IN Hawaii - one of the most species-rich places in the world - animal-rights groups and environmentalists are at odds over the killing of feral pigs. The issue illustrates a worldwide problem: the devastating effect nonnative plants and animals can have hundreds of years after their introduction to a new habitat.
The controversy has pitted People for the Ethical Treatment of Animals (PETA) and some native Hawaiian groups against The Nature Conservancy, other environmental groups, scientists, and government agencies.
The first pigs came to Hawaii about 1,500 years ago with native Polynesians. Other varieties came later with Europeans. With no natural predators and lush forests to provide food, the number of feral pigs - domesticated animals that have gone wild - has grown rapidly.
Biologists and environmental activists say the omnivorous pigs act like rototillers, destroying large areas of rain forest and, in the process, causing pollution and erosion. In addition, the wallows they create are breeding grounds for disease-carrying mosquitoes.
Interior Secretary Bruce Babbitt calls feral pigs ``the No. 1 threat to this fragile environment.''
While Hawaii amounts to a small fraction of the United States landmass, it is home to 40 percent of this country's endangered animal species and 35 percent of all endangered plants. Half the native-bird species that existed before human contact has since become extinct, and half of the rest is in danger of extinction.

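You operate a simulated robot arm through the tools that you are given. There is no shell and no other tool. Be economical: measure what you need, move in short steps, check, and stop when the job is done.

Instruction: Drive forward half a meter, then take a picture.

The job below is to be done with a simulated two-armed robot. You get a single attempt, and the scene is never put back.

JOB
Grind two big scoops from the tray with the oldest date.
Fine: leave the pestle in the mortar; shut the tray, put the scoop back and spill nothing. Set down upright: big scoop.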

Hawaii's tropical ecosystems are particularly vulnerable because before humans arrived there was only one species of land mammal - a kind of bat. Plants and other animals evolved with little or no natural defenses.
Fences have been erected to limit pig damage, but the most controversial measure involves snares, in which the animals are caught and eventually die. PETA, an activist group known for confrontational tactics, says the pigs suffer greatly in the process.
``In recent months, scores of wild pigs, goats, deer, and other animals have died agonizingly slow deaths in deadly traps hidden in their forest home,'' states a fund-raising letter sent to members of the animal-rights group, which has also urged a boycott of the Nature Company, one of the corporate supporters of The Nature Conservancy.
Last year, PETA president Alex Pacheco spent several weeks in a remote forest on the island of Molokai, where he and another PETA staff member say they destroyed more than 700 snare traps set up by The Nature Conservancy.
The conservation group, which has purchased millions of acres of land around the country to preserve them from development, says it is willing to try other means to control the feral-pig population. But it maintains that, especially at higher elevations, snares are the only method to prevent widespread environmental damage. Many experts agree.
``There is no question that exotic species - feral pigs among them - have to be removed from natural habitats to avoid endangerment and extinction,'' asserts Thomas Lovejoy, a senior official at the Smithsonian Institution and a science adviser to Mr. Babbitt on setting up a new ``National Biological Survey'' to protect species habitat and biodiversity.
In a National Academy of Sciences paper, Stanford University biologist Peter Vitousek wrote: ``Grazing and browsing animals affect islands in such pervasive ways that it is difficult to see how native ecosystems can be protected unless they are eliminated.''
Though some have done so reluctantly, most environmental groups support the use of pig snares by The Nature Conservancy, as well as state and federal land-management agencies. These include the Sierra Club, Earth Island Institute, the National Audubon Society, Defenders of Wildlife, and the Rainforest Action Network.
Noting that Hawaiian rain forests include some 10,000 species found nowhere else on Earth, representatives of the Hawaiian Botanical Society, the Conservation Council for Hawaii, the Native Hawaiian Plant Society, and the University of Hawaii Environmental Center also voiced support for ``the judicious use of snaring, fencing, hunting, and live-trapping as essential tools for conservation in the face of Hawaii's desperate extinction crisis.''
To develop more acceptable means of controlling feral pigs, The Nature Conservancy recently formed the ``Animal Control Research Consortium.'' Participating organizations include PETA, the Hawaii Department of Land and Natural Resources, the Humane Society of the United States, the National Park Service, and the Fish and Wildlife Service.
``We want to do everything we can to accelerate the research for new methods that are both humane and effective,'' says Alan Holt, director of stewardship for The Nature Conservancy of Hawaii.